Available on: Ghettophiles digital

Although still a fairly alien sound in the UK, it is safe to say that juke has influenced some of the most interesting releases from British producers of the last year. To finish off 2010 and see in 2011, Chicago juke and ghettotech forerunner DJ Rashad drops Just A Taste, a ten-tracker that sees him mulling over more emotional territory.

The familiar juke trademarks of repeated vocal grabs, pitchshifted samples and room-pounding 808 drums are all present. However, strong soul songs are sampled throughout and left largely untouched beyond looping, in a move that will certainly distinguish these tracks in a mix. Gil Scott-Heron’s ‘Home Is Where The Hatred Is’ features prominently in ‘I’m Gone’, the entire chorus left intact, as is Bobby Caldwell’s ‘What You Won’t Do For Love’, providing the body for the dramatic standout ‘Ghetto Tekz Runnin It’.

Juke’s constant tensing and relaxing of metre throughout the album adds to the drama these samples give to the tracks, flipping between half time, double time and triplet breakdowns in an intense push-pull effect. The result is a melancholy and nostalgic collection of appropriations being crammed and jostled by Rashad and his collaborators, the samples whipped into line and hustled relentlessly into new contortions.

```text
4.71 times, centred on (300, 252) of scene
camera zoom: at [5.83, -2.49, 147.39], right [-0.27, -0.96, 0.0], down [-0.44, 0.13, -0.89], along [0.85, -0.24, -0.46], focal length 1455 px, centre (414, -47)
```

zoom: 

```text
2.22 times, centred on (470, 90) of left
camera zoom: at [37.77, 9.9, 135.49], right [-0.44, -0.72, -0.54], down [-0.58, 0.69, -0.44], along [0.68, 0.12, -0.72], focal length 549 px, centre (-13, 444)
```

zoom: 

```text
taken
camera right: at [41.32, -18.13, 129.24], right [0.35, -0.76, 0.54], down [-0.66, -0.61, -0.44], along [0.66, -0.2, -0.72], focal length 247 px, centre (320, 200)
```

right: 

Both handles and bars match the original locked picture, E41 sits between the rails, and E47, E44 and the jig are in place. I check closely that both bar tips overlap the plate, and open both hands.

As an album Just A Taste is exactly that – just a taste of what will really come together when these ten cuts are inserted into a mixed context. While juke and ghettotech find their footing within the largely house-tempo scene of clubs outside of their native city, tracks such as ‘Love U’ with DJ Lucky set the bar for the genres. A genuinely haunting, hypnotic ripple of controlled stress, it is a prime example of what can, and arguably should be done to provoke movement on dancefloors around the world. Anybody enjoying this album should also definitely check out Rashad’s forthcoming LP Grace, also on Ghettophiles, for what could only be described as a thugged-out cosmic disco of juke thrashers.